11. Je confirme que le consultant en immigration m’a également conseillé d’envoyer une réponse à IRCC en réponse à la [première lettre d’équité procédurale] afin de confirmer que l’omission était attribuable à une erreur commise de bonne foi. Je confirme que je ne connais pas bien les règles en matière d’immigration au Canada et que je me suis fié aux conseils prodigués par mon consultant en immigration en croyant sincèrement qu’ils étaient exacts.

12. Je confirme que j’ai été victime des mauvais conseils prodigués par mon consultant en immigration, qui a, à mon insu, délibérément omis de mentionner que mes demandes de visas aux États-Unis avaient été rejetées alors que je lui avais expressément demandé de le faire.
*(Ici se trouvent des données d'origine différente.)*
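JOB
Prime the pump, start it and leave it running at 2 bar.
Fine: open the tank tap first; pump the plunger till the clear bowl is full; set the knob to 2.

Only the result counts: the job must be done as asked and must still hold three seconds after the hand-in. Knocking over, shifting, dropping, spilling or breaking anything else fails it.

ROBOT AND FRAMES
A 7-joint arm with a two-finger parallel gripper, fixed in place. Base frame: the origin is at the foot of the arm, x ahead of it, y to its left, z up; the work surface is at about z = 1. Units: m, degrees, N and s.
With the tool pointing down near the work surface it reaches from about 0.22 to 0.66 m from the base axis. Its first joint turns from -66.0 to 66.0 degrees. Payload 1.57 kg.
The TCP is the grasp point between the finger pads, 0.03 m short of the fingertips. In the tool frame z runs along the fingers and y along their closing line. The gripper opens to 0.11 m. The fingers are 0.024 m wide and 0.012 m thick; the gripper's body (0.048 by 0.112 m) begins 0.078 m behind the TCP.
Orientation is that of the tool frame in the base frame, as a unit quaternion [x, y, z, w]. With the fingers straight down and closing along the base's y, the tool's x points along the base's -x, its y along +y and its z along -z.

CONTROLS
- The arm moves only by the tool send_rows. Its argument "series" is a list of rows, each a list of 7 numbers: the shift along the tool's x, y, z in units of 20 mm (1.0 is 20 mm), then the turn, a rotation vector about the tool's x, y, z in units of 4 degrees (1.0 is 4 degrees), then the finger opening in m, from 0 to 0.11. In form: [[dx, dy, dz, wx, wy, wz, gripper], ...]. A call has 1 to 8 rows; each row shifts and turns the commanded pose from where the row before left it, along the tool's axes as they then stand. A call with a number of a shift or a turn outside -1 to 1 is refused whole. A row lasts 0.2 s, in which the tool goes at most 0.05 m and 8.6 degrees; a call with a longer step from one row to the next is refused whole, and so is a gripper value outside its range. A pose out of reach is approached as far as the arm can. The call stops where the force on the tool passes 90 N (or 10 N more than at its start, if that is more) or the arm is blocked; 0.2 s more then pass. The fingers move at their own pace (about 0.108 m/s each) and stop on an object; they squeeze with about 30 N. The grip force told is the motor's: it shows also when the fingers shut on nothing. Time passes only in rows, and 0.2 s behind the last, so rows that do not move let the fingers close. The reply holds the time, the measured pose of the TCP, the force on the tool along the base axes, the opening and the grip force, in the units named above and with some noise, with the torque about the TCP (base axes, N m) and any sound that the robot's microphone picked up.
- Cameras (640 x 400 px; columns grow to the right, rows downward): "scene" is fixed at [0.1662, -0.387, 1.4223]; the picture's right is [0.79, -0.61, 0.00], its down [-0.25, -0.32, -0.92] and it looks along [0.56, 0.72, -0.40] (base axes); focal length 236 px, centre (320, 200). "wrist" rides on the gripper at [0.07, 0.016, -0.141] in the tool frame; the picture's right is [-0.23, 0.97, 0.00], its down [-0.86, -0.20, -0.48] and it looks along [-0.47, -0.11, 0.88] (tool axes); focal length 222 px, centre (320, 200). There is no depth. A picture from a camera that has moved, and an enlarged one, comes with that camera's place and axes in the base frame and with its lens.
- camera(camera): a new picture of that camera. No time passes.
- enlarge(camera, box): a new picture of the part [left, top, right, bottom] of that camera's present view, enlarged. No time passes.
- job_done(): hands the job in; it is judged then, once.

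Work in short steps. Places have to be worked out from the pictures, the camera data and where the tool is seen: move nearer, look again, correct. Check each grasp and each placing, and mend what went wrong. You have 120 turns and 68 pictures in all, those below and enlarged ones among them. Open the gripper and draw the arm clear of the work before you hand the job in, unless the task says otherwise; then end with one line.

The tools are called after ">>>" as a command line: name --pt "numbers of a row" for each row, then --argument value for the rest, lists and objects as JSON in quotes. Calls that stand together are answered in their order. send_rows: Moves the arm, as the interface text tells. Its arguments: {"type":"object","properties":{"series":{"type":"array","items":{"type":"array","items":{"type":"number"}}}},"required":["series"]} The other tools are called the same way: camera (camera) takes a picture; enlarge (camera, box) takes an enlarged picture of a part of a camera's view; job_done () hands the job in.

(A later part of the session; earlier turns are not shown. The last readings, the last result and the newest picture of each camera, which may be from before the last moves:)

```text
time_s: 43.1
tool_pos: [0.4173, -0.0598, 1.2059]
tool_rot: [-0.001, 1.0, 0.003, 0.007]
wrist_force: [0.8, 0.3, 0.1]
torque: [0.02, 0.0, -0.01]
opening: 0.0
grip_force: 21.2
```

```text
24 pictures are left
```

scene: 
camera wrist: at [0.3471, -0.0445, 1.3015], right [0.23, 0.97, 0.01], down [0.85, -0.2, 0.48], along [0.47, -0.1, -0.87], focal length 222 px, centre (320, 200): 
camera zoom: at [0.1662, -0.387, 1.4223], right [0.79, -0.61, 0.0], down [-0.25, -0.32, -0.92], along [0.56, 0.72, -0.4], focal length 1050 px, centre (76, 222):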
[17] Les notes consignées dans le Système mondial de gestion des cas [le SMGC], qui sont jointes à la décision, comprennent les motifs présentés par l’agent à l’appui de la décision. Après avoir passé en revue l’ensemble du processus de demande du demandeur, y compris le contenu de la deuxième lettre d’équité procédurale envoyée en novembre 2020, l’agent a conclu ce qui suit :

[traduction]

Le demandeur a répondu à la [lettre d’équité procédurale], mais il n’a pas réussi à dissiper mes doutes, puisqu’il incombe aux demandeurs de garantir l’exhaustivité et l’exactitude des renseignements présentés. À mon avis, selon la prépondérance des probabilités, le demandeur n’a pas été sincère dans son formulaire de demande et n’a pas divulgué qu’il avait des antécédents en matière d’immigration aux États-Unis. Cette situation aurait pu entraîner une erreur dans l’application de la Loi et du Règlement, puisqu’un agent aurait pu être convaincu que le demandeur satisfaisait aux exigences de la Loi quant à l’existence d’un véritable motif pour vouloir séjourner au Canada de façon temporaire et qu’il respecterait les conditions d’entrée au Canada au motif qu’il avait déjà voyagé dans un pays où les conditions étaient semblables à celles au Canada. Je suis donc d’avis que le demandeur est interdit de territoire au Canada en application de l’article 40 de la Loi. La présente demande est rejetée pour des motifs fondés sur l’article 40 de la Loi […]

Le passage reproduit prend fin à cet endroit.